“This idea that the Middle East is really backwards, I really want to erase that,” says Tina. “And also, that we’re all extremists that have no space for other people’s ideas.” An Iranian-Canadian now living in Qatar, Tina’s possessed of a bright smile and a wardrobe including slim jeans and D&G t-shirts. She appreciates the education and benefits she’s had in this wealthy Arab emirate, even if, as she puts it, “culturally, it could be more diverse.” Now, she’s ready to see the world—and help to edify it as well.
Tina gets her chance when she’s selected for Qatar’s first-ever high school debate team, part of an initiative by the Queen to move this wealthy Gulf emirate from an oil-based economy to “an advanced knowledge-based society.” As Liz Mermin’s fascinating documentary Team Qatar begins, the team is preparing to participate in the 2008 World Championships in DC, even though they have never debated competitively before.
The film, premiering in abbreviated form as part of PBS’ Global Voices series, follows the team’s education, not only in the rules and conditions of debating, but also in cultural experience. Their coach, 22-year-old Alex Just, former head of the Oxford Union, asserts they need to “broaden their horizons” in order to understand and feel at ease alongside the other debaters—many of whom have been competing and traveling for years. It seems like a good idea, especially when, at film’s start, he’s waiting for his charges to assemble for their first press conference. As journalists shift in their folding chairs, Alex starts calling the no-shows at home, to find out whether they’ve even left. “I’ve worked with a lot of people before,” he says, phone at the ready. “Musharraf, on time, the president of Mongolia, on time. Pierce Brosnan, on time. Er, no, he wasn’t: he was two hours late. ”
He’s only been on screen for two minutes, and already you see that Alex is excellent.

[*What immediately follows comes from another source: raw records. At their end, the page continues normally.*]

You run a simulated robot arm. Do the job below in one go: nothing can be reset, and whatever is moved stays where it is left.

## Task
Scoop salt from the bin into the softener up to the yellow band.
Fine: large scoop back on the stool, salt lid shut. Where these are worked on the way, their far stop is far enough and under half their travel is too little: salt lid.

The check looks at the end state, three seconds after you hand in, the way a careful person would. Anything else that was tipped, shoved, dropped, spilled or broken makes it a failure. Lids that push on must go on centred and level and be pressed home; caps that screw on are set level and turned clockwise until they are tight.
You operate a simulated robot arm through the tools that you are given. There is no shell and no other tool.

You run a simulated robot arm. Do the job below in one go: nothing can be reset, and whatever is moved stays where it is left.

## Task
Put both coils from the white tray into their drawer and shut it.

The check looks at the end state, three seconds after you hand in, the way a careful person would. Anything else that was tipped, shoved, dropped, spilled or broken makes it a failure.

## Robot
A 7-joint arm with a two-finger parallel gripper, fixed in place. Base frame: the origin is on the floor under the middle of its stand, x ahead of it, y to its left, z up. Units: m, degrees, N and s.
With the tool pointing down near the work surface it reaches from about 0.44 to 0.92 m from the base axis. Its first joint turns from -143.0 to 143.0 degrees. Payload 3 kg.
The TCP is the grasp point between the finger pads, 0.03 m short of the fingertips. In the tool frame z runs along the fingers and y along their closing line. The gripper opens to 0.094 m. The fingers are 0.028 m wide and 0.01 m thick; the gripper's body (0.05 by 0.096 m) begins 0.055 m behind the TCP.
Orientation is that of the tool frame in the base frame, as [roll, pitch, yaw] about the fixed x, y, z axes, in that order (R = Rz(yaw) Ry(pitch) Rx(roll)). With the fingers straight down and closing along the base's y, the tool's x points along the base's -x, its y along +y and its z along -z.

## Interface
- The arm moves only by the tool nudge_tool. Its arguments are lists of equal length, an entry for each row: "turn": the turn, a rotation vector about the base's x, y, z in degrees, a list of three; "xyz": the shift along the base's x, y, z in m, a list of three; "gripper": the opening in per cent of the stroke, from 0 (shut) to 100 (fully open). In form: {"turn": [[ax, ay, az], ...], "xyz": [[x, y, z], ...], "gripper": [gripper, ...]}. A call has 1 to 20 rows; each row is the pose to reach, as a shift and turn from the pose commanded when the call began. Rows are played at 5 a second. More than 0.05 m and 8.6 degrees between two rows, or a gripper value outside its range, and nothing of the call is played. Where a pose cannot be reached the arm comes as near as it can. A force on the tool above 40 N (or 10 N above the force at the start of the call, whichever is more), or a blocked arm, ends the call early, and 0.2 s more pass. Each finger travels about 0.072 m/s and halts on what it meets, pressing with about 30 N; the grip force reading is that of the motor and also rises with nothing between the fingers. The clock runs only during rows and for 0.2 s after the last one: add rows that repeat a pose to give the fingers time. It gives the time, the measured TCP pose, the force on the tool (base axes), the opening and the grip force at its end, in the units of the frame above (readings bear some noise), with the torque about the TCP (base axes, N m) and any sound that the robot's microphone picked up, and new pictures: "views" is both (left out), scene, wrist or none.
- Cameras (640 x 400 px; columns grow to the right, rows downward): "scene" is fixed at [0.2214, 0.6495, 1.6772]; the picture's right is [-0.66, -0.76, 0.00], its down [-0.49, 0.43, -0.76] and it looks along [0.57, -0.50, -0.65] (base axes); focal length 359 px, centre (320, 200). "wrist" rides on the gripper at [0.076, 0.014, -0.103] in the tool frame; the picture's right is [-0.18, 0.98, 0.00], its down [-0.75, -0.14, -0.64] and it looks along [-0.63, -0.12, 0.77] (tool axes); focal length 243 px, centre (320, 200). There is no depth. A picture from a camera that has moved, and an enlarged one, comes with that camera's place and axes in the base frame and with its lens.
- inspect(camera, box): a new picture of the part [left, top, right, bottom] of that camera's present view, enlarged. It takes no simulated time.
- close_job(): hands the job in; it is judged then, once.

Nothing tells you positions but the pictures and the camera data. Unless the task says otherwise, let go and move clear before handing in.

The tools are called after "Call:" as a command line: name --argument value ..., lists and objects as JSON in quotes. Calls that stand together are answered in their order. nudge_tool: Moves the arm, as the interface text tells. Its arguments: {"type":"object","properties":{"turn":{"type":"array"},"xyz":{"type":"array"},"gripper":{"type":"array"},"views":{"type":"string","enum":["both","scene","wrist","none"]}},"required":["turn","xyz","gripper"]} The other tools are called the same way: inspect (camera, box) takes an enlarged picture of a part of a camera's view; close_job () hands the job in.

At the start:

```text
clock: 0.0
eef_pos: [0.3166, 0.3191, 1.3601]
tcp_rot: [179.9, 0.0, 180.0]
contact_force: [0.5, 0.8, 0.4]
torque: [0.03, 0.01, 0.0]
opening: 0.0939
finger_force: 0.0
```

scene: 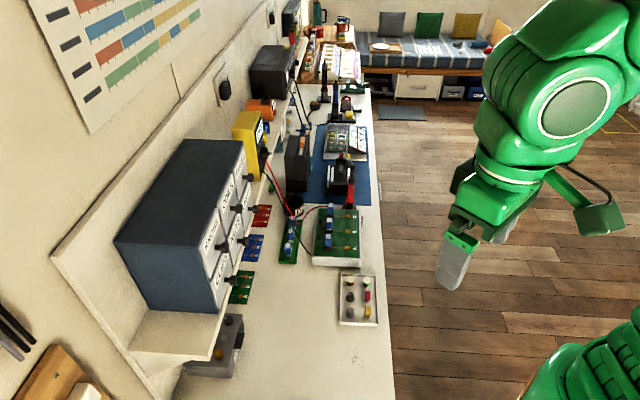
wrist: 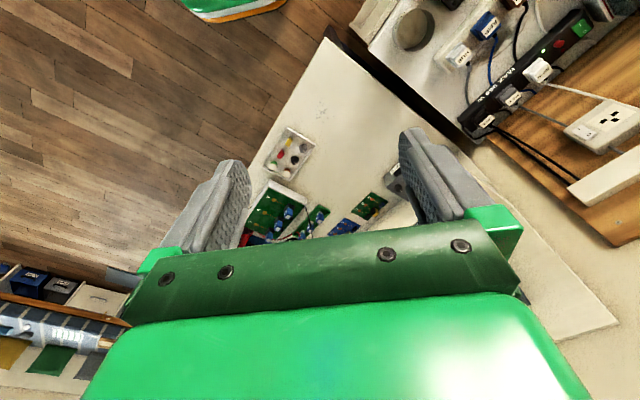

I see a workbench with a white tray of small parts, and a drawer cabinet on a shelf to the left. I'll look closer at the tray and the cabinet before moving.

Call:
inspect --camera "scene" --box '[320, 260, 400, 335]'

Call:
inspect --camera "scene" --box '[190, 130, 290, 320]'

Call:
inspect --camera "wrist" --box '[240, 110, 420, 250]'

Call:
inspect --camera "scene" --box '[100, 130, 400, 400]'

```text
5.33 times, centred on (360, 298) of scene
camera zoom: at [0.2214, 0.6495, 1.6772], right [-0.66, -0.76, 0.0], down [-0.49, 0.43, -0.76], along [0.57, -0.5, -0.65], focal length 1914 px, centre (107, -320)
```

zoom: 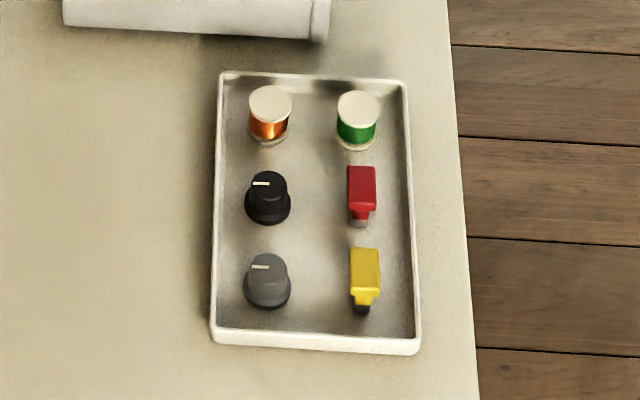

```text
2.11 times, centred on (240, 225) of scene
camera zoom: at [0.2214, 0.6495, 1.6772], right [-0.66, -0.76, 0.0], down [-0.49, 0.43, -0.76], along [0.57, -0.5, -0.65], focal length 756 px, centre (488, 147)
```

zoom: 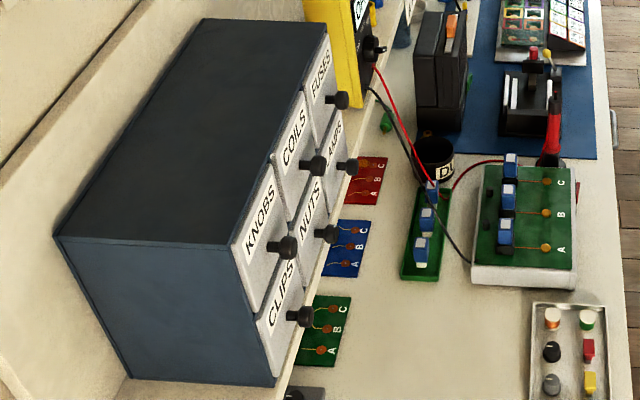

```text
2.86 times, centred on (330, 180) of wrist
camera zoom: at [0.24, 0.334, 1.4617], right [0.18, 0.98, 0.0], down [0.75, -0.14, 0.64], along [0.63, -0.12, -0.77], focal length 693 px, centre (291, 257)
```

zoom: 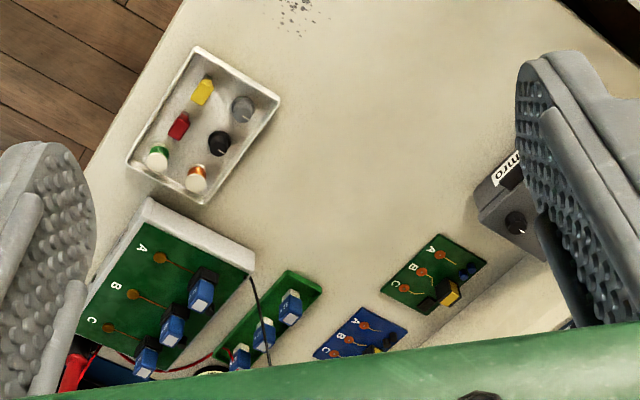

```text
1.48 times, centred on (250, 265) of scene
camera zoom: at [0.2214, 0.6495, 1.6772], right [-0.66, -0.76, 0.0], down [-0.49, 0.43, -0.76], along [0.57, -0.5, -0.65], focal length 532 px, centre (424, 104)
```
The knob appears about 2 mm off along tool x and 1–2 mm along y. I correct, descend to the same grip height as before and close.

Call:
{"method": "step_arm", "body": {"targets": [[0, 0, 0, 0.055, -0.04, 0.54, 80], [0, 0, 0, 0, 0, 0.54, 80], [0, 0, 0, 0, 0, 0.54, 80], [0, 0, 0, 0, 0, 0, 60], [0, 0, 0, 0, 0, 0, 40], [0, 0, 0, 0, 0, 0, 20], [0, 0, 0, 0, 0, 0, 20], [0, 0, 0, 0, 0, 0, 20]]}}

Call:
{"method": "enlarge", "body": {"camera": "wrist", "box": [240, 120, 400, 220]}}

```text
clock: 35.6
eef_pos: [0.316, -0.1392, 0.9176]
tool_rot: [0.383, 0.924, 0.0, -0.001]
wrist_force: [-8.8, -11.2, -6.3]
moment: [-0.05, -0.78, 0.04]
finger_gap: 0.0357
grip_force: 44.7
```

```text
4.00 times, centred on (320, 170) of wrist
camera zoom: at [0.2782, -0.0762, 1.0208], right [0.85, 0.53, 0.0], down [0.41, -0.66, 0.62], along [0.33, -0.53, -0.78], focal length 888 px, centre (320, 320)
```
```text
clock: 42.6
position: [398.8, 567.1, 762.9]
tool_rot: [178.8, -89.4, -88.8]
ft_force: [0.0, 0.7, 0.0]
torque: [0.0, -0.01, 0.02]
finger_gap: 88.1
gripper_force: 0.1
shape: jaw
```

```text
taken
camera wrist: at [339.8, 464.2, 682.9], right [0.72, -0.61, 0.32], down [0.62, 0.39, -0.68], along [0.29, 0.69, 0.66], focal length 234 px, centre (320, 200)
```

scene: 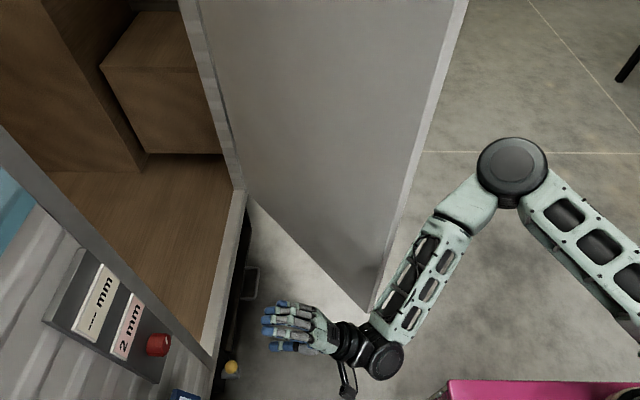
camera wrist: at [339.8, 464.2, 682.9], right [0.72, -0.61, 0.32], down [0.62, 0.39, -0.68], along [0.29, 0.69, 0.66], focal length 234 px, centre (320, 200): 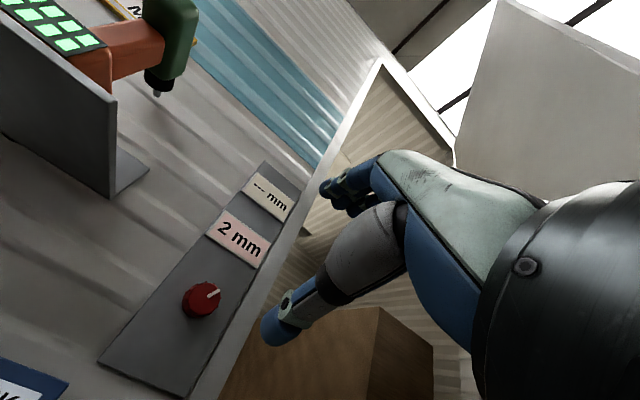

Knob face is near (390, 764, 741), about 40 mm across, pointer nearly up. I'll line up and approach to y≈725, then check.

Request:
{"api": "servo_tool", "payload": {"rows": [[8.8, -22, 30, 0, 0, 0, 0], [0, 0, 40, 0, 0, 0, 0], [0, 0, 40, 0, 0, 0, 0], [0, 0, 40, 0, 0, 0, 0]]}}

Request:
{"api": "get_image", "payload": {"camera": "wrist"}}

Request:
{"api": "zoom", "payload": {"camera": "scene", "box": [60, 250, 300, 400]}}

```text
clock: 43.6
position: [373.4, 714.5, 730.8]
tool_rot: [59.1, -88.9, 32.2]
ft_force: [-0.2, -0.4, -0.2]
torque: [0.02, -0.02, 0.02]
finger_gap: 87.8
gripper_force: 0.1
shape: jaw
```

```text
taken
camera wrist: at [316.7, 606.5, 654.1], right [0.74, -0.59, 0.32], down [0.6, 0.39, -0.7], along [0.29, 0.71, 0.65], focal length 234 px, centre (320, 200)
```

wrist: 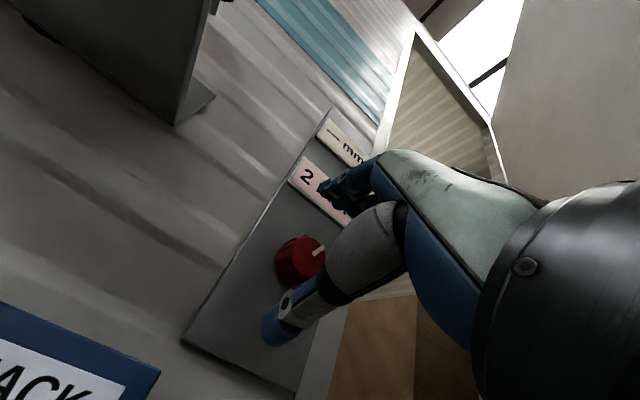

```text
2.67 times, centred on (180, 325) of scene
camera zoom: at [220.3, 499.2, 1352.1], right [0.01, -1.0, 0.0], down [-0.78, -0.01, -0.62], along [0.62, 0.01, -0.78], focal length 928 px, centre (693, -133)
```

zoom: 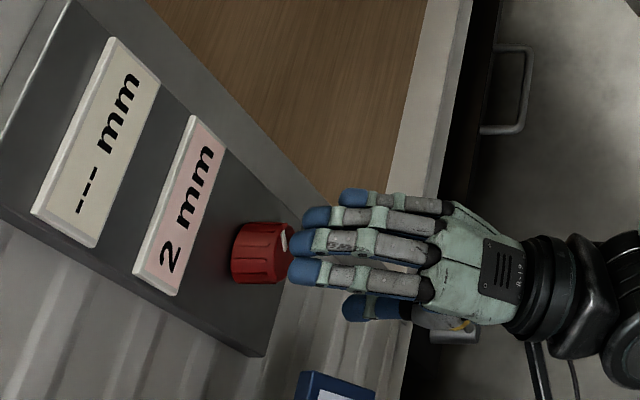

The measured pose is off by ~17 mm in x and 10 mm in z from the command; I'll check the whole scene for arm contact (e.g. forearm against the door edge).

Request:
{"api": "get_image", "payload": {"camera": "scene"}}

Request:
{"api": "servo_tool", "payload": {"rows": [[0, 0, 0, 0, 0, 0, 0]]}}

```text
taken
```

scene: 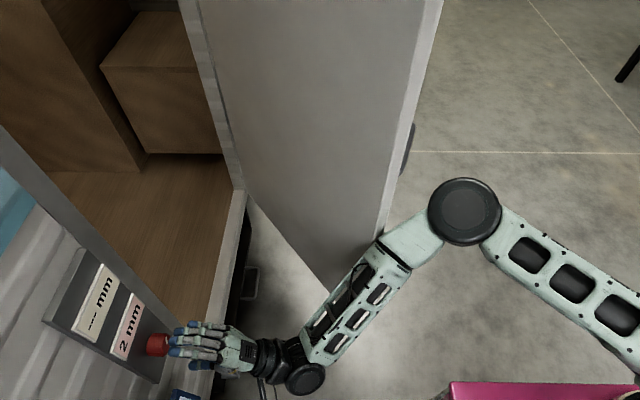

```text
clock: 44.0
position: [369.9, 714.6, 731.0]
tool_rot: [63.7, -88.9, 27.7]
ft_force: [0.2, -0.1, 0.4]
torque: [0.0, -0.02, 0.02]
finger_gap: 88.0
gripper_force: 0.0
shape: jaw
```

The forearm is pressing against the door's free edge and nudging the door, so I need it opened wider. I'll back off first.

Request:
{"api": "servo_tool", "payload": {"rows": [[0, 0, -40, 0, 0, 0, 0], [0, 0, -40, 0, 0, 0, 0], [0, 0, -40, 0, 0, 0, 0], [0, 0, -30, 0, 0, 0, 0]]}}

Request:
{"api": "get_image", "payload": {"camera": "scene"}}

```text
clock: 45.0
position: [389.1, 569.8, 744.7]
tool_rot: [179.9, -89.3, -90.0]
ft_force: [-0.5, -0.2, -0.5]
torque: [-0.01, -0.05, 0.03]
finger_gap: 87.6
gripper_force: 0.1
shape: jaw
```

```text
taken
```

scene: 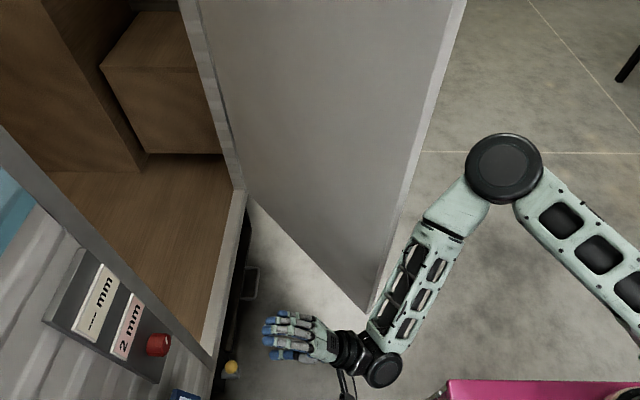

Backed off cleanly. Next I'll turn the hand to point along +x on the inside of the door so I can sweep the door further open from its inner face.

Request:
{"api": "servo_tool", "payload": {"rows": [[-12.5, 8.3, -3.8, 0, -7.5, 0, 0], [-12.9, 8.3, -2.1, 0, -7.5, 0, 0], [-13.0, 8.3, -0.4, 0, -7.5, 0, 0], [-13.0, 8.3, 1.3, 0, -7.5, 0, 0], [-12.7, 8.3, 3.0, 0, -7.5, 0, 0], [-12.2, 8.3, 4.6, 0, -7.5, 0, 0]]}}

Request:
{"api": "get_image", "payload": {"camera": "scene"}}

A demanding and encouraging teacher, as well as quite funny, Alex uses most every occasion—good or ill—as an opportunity to broaden those horizons. The camera keeps close on their faces during the presser: Alex—who has been coaching teams for 10 years already—nods enthusiastically as his new contenders answer questions. America is “the dreamland,” says one, “and it’s cool to go there.” Another adds, “I’m curious to see what they say about us, as a Muslim country.” As inexperienced as they may be, the kids are charming too, their obvious intelligence and sense of adventure shaped by their belief that they represent Qatar. Seventeen-year-old Ayesha, who hails from Pakistan and wears a hijab, feels confident: “When I’m playing sports,” she says, “That’s where I’ve learned my competition from.”
The team makes their way from Doha to London, then to New York for a couple of days, before they land in DC. The film achieves an admirable balance between contemplating debate “culture,” which favors decisiveness and fast-talking, and observing the kids’ daily life lessons, which include the same sorts of surprise that might sneak up on everyone. In their “boot camp,” they study and rehearse styles of speaking, learn to present points of information and take on propositions and oppositions (“This house would legalize euthanasia,” or again, “This house would end the war on drugs”). “You want to be winning hearts and minds,” Alex urges, “You want to be the team that people like.” (This would be unlike the team he knows best, the English team, which can be, he says “quite cold.”)
And then they head outside: in London, they tour the Thames and meet a protestor against the war in Iraq, who’s been living in a tent to make his point (“They’re slaughtering the innocents,” he says, “But it’s okay because they’re not us”). Fatima, who is from Iraq, is moved by his effort, but also observes, “You’re far away from there.” A day later, the team is reminded how far away they are from home as they watch a gay pride parade—dancers and feathers and exposed hard abs. On the way back to their hotel, they begin to discuss what it means to be gay (one team member suggests “they” can’t help it because they’re hermaphrodites).
The team members find themselves subjected to other sorts of ignorance when they travel to New York: the Americans have trouble spelling their names and spend extra time checking into 15-year-old Vartan’s identity, because he has a Syrian passport. “This is why,” Ayesha notes, “Are You Smarter Than a Fifth Grader? is very popular here.”
By the time they arrive in DC and the film delivers the expected competition montages, you know enough about Team Qatar that it matters how each member does. Supportive of one another, anxious and eager, they perform as a group and as individuals. Alex watches from the audience, nodding vigorously, clapping and gesturing, as invested as can be. Win or lose, he tells them after each debate how well they’ve done. Even if they have doubts, his debaters believe him. And you do too.